#### Given problem:
Write out again, unaltered, the lines from the start through the line containing "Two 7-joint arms".

#### Supplied information:

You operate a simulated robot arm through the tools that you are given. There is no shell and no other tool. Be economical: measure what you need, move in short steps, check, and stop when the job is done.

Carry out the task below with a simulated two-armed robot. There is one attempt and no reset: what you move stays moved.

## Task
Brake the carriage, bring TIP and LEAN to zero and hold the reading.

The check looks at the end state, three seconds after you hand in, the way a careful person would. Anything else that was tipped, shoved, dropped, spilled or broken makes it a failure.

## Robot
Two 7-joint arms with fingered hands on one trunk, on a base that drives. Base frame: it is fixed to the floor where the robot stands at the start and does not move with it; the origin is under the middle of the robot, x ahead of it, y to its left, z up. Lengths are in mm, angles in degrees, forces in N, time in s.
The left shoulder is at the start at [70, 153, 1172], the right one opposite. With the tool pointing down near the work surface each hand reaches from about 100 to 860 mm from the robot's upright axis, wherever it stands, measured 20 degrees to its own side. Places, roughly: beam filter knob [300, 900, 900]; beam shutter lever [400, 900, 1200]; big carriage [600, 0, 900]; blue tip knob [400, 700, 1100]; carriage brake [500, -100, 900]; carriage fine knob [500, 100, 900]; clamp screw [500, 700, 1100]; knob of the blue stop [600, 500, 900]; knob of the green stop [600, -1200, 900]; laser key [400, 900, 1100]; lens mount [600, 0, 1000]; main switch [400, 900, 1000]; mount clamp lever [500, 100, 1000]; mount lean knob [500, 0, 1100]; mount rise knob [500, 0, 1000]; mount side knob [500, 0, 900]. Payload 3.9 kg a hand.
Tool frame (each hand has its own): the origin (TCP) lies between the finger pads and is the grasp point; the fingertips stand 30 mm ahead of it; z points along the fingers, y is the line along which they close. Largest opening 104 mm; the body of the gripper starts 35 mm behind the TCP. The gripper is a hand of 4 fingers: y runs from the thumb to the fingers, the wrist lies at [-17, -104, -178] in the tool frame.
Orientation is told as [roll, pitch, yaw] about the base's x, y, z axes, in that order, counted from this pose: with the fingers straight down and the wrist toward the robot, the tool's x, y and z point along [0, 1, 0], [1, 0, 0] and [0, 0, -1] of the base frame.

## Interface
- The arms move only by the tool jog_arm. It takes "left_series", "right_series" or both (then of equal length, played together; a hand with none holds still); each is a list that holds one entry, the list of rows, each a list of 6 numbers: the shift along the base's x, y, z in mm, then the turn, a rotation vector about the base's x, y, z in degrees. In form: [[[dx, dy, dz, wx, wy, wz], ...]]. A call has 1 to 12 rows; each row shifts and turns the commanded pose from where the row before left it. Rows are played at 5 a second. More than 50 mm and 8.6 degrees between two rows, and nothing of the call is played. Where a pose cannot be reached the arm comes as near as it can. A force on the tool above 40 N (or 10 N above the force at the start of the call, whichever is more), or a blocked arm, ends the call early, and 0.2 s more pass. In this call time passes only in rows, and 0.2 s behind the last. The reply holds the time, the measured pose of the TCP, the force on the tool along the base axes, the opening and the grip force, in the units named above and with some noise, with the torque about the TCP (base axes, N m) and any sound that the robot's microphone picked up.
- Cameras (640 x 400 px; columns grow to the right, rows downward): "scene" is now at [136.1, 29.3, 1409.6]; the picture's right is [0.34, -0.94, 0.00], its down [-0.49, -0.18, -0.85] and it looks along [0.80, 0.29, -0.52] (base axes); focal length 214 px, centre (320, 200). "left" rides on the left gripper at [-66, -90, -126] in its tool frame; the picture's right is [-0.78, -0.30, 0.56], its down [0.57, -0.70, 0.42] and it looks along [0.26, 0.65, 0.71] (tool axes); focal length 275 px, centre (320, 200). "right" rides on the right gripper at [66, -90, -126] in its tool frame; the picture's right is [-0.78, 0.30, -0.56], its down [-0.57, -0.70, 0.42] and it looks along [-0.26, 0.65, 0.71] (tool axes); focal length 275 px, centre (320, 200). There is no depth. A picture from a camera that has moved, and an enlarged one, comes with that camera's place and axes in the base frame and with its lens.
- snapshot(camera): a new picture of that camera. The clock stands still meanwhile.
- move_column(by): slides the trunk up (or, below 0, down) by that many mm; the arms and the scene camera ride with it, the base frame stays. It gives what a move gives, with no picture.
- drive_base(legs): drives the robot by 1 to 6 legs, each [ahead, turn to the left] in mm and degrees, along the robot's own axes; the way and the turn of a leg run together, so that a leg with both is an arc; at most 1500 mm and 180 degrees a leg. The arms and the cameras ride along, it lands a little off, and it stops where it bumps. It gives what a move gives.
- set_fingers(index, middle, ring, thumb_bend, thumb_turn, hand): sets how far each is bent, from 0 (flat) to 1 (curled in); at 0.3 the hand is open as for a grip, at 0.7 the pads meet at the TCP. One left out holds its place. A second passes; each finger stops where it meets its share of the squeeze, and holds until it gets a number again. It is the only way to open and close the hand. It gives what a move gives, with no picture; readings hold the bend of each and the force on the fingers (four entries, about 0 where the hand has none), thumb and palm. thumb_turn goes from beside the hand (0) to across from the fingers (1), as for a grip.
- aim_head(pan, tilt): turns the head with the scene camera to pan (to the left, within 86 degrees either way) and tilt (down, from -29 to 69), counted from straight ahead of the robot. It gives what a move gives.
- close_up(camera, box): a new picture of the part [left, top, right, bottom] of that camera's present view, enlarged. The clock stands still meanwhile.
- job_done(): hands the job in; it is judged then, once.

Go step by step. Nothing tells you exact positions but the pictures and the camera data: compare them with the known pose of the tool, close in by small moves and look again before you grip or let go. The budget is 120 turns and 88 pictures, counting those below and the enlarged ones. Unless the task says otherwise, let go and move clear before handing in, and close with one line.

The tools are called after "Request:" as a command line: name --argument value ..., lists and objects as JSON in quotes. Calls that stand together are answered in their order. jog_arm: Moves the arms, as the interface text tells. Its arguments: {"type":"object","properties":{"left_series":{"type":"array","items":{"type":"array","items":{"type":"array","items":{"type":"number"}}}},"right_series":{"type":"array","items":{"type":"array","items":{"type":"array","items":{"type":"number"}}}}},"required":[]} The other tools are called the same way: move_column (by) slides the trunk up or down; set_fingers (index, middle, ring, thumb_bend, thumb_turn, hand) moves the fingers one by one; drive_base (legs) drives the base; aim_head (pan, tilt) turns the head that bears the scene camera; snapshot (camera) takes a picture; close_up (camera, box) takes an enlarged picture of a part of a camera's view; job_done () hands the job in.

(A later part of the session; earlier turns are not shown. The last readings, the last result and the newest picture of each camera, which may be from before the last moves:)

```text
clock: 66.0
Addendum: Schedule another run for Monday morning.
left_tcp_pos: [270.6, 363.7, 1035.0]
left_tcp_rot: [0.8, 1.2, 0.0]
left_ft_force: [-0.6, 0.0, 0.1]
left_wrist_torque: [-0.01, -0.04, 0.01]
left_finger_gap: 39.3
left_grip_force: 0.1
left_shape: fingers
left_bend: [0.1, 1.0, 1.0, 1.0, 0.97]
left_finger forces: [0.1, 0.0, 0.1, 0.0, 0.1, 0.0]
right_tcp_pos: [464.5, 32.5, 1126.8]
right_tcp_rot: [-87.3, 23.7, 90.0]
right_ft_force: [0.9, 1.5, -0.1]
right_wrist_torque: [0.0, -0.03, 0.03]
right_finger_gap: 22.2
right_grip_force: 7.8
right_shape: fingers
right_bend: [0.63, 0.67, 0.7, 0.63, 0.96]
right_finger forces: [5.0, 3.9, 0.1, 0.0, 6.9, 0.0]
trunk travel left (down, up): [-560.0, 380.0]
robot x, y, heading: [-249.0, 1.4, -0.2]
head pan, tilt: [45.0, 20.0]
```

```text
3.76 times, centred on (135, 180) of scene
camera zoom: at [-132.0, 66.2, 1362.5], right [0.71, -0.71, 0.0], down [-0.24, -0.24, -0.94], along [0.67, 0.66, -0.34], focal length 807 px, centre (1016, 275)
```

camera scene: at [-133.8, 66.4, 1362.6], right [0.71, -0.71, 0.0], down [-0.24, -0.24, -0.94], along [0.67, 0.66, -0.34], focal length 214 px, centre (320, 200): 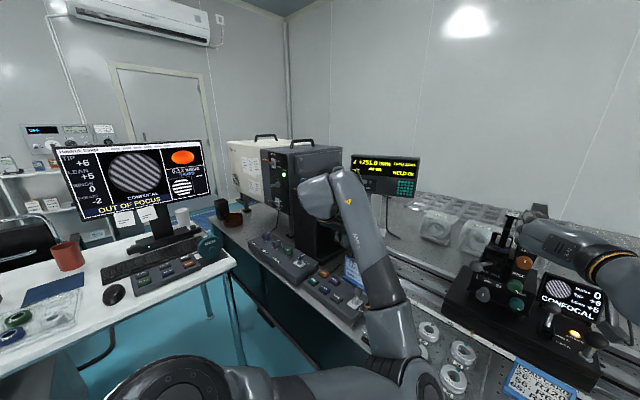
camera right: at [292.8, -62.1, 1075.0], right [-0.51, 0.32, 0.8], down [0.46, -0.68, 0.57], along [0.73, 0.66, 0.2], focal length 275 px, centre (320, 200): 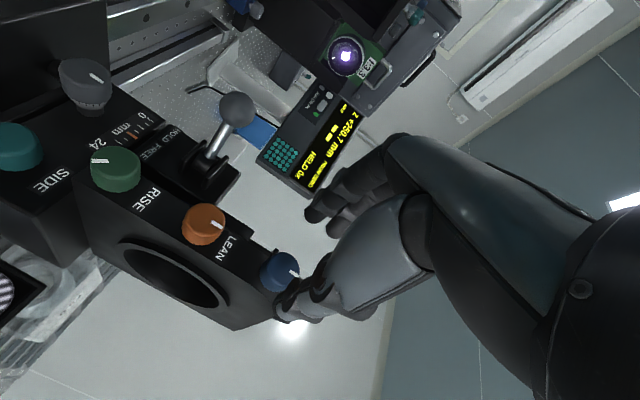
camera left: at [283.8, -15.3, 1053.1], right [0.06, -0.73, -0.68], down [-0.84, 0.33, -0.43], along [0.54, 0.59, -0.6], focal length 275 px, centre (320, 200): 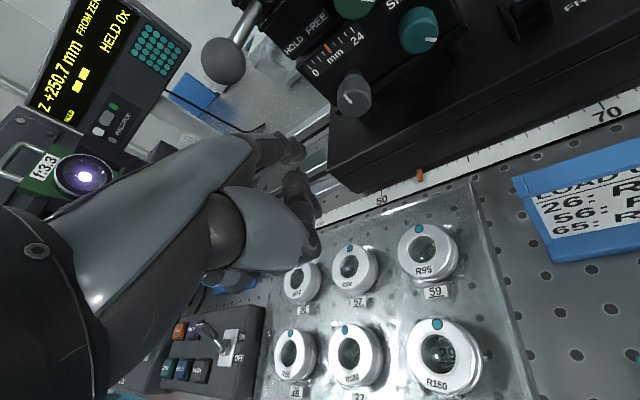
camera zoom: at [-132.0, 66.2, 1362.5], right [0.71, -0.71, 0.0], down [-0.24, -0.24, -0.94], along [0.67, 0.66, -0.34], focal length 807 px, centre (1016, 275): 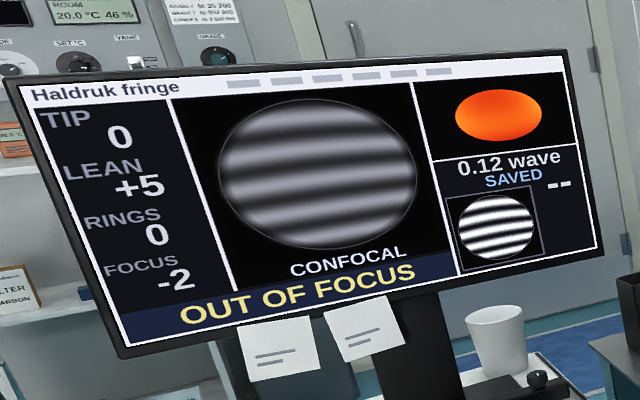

#### Expected answer:
You operate a simulated robot arm through the tools that you are given. There is no shell and no other tool. Be economical: measure what you need, move in short steps, check, and stop when the job is done.

Carry out the task below with a simulated two-armed robot. There is one attempt and no reset: what you move stays moved.

## Task
Brake the carriage, bring TIP and LEAN to zero and hold the reading.

The check looks at the end state, three seconds after you hand in, the way a careful person would. Anything else that was tipped, shoved, dropped, spilled or broken makes it a failure.

## Robot
Two 7-joint arms with fingered hands on one trunk, on a base that drives. Base frame: it is fixed to the floor where the robot stands at the start and does not move with it; the origin is under the middle of the robot, x ahead of it, y to its left, z up. Lengths are in mm, angles in degrees, forces in N, time in s.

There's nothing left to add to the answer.